Closed Bug 551164 Opened 14 years ago Closed 14 years ago

Indexing and other new features turned on by default during installation

Categories

(Thunderbird :: General, defect)

defect
Not set
normal

Tracking

(Not tracked)

RESOLVED DUPLICATE of bug 545563

People

(Reporter: rbhall52, Unassigned)

Details

User-Agent:       Mozilla/5.0 (Windows; U; Windows NT 5.1; en-US; rv:1.9.1.8) Gecko/20100202 Firefox/3.5.8
Build Identifier: 3.03

When installing the newest version of Thunderbird, the new mail indexing feature, as well as the new toolbar, are turned on by default. It is not obvious where to turn them off or keep the original way of doing things if you do not want to use these features. You should make new features like these optional upon installation, and tell the user where to turn the feature on if they want to use it. You should also have a message that makes it more obvious as to what the new feature means and does so that the user knows the change they are about to make to the program when they choose to use the new feature.

I am pretty familiar with installing updates to firefox and thunderbird, and I missed the option about using the new toolbar or not using it when I installed the thunderbird update on the first computer at home. Then I realized what I really wanted and did the second installation correctly. If I can miss it, probably quite a few other people missed it, too.

Reproducible: Sometimes

Steps to Reproduce:
1.Install the program upgrade
2.Don't pay a lot of attention to the new options/features available
3.Get new features that you did not count on and are not sure how to change back to the original way of doing things
Actual Results:  
I got two new features that I did not want with the upgraded program

Expected Results:  
Explained in detailed description above
I think by "installation", you mean "upgrade" -- is this correct?

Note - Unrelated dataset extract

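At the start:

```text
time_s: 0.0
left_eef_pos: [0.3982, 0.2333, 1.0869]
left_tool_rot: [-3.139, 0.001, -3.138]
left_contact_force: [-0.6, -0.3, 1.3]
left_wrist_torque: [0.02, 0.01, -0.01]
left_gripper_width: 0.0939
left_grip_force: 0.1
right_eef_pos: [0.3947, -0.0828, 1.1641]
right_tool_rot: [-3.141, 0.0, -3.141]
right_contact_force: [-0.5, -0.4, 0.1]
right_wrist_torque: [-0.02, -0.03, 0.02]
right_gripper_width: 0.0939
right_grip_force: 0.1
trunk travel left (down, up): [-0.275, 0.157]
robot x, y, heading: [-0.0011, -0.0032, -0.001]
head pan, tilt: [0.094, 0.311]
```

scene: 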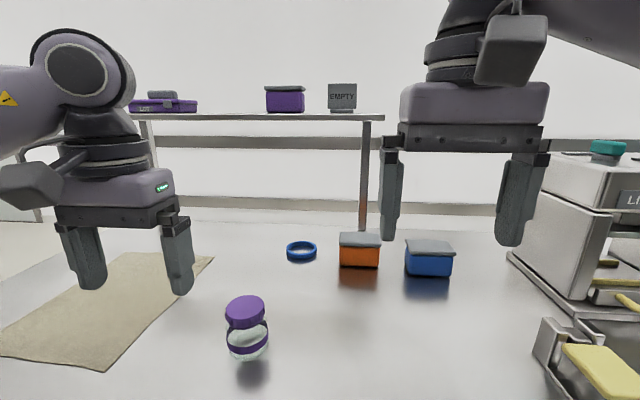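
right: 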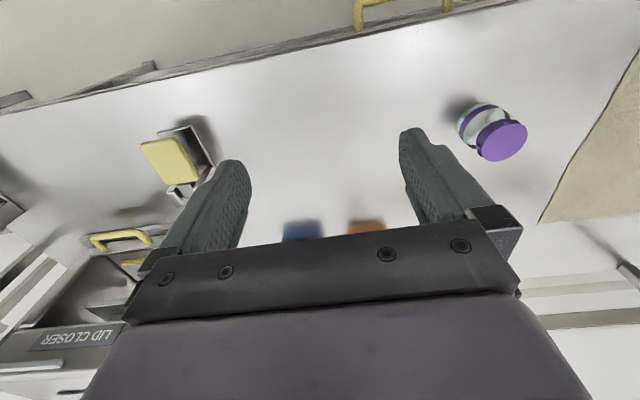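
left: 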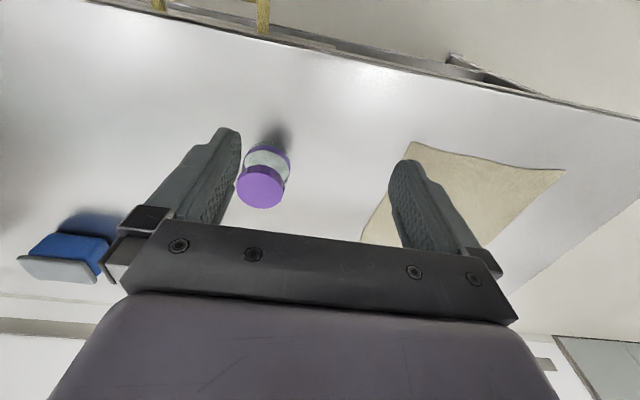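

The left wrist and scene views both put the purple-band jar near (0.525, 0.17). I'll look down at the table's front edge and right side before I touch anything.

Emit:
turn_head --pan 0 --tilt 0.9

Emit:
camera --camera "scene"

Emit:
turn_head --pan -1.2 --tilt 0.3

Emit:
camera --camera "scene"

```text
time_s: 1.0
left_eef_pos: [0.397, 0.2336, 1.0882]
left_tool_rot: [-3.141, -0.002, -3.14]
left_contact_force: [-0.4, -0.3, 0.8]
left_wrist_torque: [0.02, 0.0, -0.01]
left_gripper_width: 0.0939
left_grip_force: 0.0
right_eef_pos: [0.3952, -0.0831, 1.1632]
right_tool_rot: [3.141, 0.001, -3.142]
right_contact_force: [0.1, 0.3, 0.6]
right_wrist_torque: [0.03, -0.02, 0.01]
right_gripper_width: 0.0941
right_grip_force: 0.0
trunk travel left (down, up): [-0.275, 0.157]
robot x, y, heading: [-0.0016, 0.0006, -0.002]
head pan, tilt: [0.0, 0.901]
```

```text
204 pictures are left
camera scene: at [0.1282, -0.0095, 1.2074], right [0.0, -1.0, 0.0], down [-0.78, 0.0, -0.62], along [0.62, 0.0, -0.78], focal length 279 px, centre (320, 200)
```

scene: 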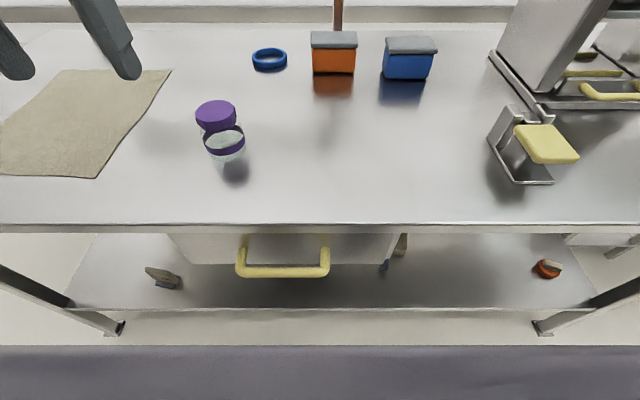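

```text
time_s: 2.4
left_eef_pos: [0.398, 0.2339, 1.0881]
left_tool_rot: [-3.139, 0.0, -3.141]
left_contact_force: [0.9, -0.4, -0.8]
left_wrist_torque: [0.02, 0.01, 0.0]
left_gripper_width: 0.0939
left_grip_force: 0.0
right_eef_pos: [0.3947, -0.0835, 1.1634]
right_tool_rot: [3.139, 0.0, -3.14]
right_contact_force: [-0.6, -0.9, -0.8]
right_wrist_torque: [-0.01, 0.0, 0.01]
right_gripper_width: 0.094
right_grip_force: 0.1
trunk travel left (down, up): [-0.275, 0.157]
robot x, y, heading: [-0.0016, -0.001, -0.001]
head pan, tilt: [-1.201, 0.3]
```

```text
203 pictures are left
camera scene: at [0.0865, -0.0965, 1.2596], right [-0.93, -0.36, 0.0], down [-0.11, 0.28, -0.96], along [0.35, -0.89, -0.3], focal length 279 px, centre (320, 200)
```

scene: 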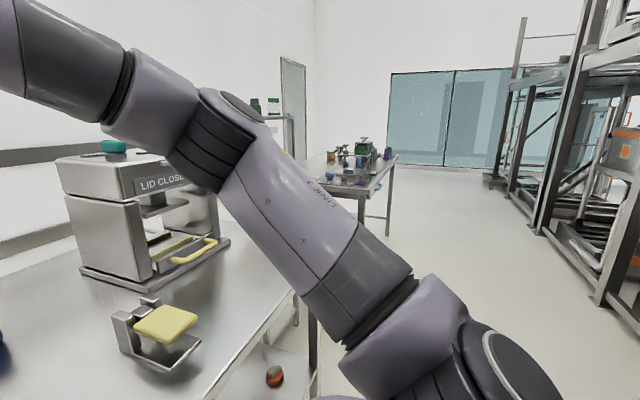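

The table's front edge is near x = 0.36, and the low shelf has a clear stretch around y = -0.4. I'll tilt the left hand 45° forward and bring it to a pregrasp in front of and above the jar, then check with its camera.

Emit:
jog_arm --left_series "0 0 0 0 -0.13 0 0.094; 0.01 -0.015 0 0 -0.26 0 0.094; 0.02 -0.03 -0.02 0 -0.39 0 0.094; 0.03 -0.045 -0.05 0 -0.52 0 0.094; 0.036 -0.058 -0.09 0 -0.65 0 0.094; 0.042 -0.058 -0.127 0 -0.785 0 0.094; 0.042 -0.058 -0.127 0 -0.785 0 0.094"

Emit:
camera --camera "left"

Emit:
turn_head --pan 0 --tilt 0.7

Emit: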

Bug 545221 may be interesting for you (and this would appear to be a partial dup of it).

(In reply to comment #0)
> You should also have a message that makes it more obvious
> as to what the new feature means and does so that the user knows the change
> they are about to make to the program when they choose to use the new feature.

Any ideas on how to make this better? In particular, how do you ensure that people are informed of changes without being annoyed by them -- and how do you ensure that they have a fair chance to consider whether to use them or not? A wizard might work, conceivably, but would be quite annoying for an experienced user -- although hopefully there aren't too many people upgrading multiple times from 2.x to 3.x. Also, it seems like a wizard might be a bit offputting and worrisome.

I would recommend you discuss this on the newsgroup (mozilla.dev.apps.thunderbird on news.mozilla.org) to explore the design before coming back to this; Bugzilla is not really the place for design-tradeoff discussions, especially ones that involve hard usability issues.
OS: Windows XP → All
Hardware: x86 → All
Version: unspecified → 3.0
Yes, when I said "installation", I meant "upgrade".

Yes, the bug report you mention does say pretty much what I was thinking about the "smart folders".

I guess I need to shift this discussion to the newsgroup you mention. I am just not familiar with that newsgroup. I will tell you my thoughts here, and then copy them to the newsgroup.

I guess my major point was not really that I had to understand that much about the new indexing, toolbar, and smart folder features. The point I was making was that the new features were turned on by default, which signficantly changes both the main interface and the way it works when dealing with messages.

I really did not like have to wait while messages were being indexed. I was not really sure what was happening until I read up on it. I turned off that feature and do not plan to use it any time soon(I don't do a lot a searches).

I did not want to mention this, because I consider it an insult to you to say it, and I am not trying to insult you, but this is very similar to how Microsoft does it with their products like Office when they do a new version. They think they always know what is best and everyone suddenly has to change the way they do things when they were already familiar with the previous version of the program that has now been released as a new version.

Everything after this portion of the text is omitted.